Stone of E4E feels that those conversations miss the larger point: Are districts clear on what they want teachers to accomplish? Have they provided curriculum or back-mapped those expectations into the MOUs? Do they leave appropriate flexibility for principals to make school-level decisions, or allow teachers to adapt to new learning guidelines?
Until recently just a fraction of districts in a database of learning plans maintained by the Center on Reinventing Public Education, in Seattle, specified the curriculum or materials teachers should be using, Stone noted.
“Most teachers we’re talking to, even those that have clear guidance, are still like, ‘What are we supposed to be doing?’ Even once it’s in place, there’s a whole other step before it gets to the teachers and they feel like they have the support and knowledge to deliver on these expectations,” he said. “I also think these agreements should be seen as a bare minimum of what needs to happen, because many teachers are going way above and beyond them.”
Stone praised the Boston MOU for allowing a degree of flexibility: Principals and teachers at each school set a regular schedule for online learning, which helps set some clear routines and expectations for families, but allows teachers to rotate in different shifts as needed. It also specifies that every student should be contacted at least once every three days.
On the other hand, he said, contracts that cap weekly staff meetings and PD hours—as both Los Angeles’ and Orange County, Fla., do—might tie the hands of both staff and teachers who are still getting their arms around distance learning best practices.
What Happens Next?
Some of the MOUs set new guidelines around touchy policies, too—like how teachers should approach grading, or altering the teacher-evaluation process. Both of those have been major areas of concern for administrators and teachers alike. Seven of the 12 MOUs Education Week examined explicitly pause the teacher-evaluation process for some or all teachers this year.

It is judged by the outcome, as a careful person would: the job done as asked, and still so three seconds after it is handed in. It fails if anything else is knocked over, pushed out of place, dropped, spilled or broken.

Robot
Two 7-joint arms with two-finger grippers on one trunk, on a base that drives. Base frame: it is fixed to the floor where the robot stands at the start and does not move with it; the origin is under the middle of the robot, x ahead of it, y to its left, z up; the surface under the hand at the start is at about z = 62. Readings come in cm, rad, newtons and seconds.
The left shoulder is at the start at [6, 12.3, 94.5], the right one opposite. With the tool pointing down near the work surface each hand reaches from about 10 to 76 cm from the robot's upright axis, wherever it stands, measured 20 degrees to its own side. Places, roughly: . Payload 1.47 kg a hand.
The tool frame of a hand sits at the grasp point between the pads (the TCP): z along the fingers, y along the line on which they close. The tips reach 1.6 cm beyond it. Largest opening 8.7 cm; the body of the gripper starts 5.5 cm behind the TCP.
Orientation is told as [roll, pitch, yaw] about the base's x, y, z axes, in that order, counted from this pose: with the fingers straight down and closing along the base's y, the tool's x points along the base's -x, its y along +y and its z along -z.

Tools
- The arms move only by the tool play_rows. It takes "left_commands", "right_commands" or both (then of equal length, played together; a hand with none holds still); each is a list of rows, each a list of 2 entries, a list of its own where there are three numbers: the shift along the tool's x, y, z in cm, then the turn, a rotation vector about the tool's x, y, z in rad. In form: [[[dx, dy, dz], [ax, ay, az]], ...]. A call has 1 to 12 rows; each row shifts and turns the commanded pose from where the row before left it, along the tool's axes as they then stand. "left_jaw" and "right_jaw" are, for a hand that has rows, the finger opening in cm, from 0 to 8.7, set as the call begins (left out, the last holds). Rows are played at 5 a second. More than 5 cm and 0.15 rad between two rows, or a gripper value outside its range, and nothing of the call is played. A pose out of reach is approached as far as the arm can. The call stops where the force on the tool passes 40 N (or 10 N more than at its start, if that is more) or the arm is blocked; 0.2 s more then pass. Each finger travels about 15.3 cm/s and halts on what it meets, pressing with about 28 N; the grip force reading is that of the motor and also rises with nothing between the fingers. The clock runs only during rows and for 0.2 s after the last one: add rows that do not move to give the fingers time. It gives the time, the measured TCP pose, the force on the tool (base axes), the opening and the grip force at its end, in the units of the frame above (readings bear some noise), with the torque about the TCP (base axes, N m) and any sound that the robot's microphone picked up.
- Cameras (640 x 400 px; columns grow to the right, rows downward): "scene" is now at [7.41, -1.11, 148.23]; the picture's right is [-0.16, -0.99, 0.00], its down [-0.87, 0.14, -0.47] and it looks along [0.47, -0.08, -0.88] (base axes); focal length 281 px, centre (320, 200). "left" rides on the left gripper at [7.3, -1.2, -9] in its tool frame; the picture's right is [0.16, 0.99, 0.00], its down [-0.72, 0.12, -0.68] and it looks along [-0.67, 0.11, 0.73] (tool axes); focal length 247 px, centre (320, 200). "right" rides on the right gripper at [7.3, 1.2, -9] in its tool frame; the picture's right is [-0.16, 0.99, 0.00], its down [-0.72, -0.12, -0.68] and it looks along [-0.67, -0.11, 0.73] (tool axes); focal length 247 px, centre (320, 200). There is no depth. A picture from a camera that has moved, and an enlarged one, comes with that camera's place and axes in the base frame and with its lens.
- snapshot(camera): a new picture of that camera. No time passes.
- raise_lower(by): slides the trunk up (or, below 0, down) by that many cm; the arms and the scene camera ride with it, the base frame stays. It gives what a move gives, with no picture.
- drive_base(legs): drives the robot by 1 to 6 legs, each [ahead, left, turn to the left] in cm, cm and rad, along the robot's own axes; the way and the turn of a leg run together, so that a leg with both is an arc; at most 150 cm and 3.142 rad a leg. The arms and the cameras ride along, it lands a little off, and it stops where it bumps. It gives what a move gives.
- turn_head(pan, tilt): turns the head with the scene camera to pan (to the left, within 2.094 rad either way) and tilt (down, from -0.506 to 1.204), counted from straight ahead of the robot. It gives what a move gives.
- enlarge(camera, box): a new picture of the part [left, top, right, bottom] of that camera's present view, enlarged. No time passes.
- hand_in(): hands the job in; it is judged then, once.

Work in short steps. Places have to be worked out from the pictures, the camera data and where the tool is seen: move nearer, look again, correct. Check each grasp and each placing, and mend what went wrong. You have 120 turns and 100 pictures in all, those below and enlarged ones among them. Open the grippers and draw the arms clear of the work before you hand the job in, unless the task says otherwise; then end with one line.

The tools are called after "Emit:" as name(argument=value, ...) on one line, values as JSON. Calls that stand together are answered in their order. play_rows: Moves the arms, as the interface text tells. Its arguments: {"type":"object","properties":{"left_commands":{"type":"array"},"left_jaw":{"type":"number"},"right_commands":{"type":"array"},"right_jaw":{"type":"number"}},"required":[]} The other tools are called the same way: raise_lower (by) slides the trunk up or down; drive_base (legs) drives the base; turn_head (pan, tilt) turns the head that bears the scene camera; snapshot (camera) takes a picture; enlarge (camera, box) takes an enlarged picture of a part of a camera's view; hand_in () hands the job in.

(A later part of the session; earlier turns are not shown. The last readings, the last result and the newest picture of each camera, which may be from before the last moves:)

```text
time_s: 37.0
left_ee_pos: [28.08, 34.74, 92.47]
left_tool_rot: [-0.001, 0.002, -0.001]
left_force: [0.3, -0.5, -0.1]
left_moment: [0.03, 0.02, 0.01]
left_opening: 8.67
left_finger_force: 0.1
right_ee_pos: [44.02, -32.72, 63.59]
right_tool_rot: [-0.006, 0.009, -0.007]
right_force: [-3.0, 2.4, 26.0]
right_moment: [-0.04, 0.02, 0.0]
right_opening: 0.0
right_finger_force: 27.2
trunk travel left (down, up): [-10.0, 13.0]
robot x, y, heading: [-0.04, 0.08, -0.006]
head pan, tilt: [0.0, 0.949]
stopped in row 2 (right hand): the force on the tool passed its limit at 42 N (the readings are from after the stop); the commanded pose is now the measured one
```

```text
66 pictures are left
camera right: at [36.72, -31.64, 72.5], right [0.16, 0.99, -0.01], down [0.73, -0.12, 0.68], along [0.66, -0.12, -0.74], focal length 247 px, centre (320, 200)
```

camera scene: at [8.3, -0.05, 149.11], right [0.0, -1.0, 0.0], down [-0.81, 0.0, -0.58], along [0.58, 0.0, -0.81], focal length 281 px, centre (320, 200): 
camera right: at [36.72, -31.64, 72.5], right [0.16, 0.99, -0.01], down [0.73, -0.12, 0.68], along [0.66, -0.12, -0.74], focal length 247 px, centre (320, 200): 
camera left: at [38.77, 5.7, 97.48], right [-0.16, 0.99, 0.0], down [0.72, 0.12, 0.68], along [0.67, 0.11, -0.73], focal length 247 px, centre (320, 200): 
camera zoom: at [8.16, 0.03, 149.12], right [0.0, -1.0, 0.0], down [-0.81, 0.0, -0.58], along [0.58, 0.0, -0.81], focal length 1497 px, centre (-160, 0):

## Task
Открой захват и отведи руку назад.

What the new arrangements also generally don’t do is specify long-term changes that go beyond the current school year. And with a financial crisis looming, most districts will need to be back at the bargaining table this summer.
Some will need to hammer out plans to help students catch up. And since most of the MOUs punt on salary and layoffs, they will need to open up that topic later this year as districts begin to finalize what are expected to be austere budgets for the 2020-21 school year—and even midyear cuts as state education funding plummets.
Already, there are signs that those topics could be contentious. The United Federation of Teachers, which represents teachers in the nation’s largest district, New York City, has signaled it won’t agree to begin the next school year early, The New York Times has reported.
As for the teaching force in the Mendon-Upton district, “I think they are all cognizant that in the last five to six weeks, everything has dramatically changed,” said Maruszczak, the superintendent. “I don’t think we’re going to be unique in that we’re going to look for a short-term solution, probably a one-year rollover of some degree, because there’s such a large degree of uncertainty. And we have to look at the financial crisis that’s occurring at every level.
“I think a lot of people aren’t there yet and aren’t necessarily actively thinking about it,” he continued, “but I don’t see how you can whistle past the graveyard, so to speak, and say everything’s going to be fine and everyone’s going to have a two and a half percent [cost-of-living] increase next year. I don’t think it’s realistic.”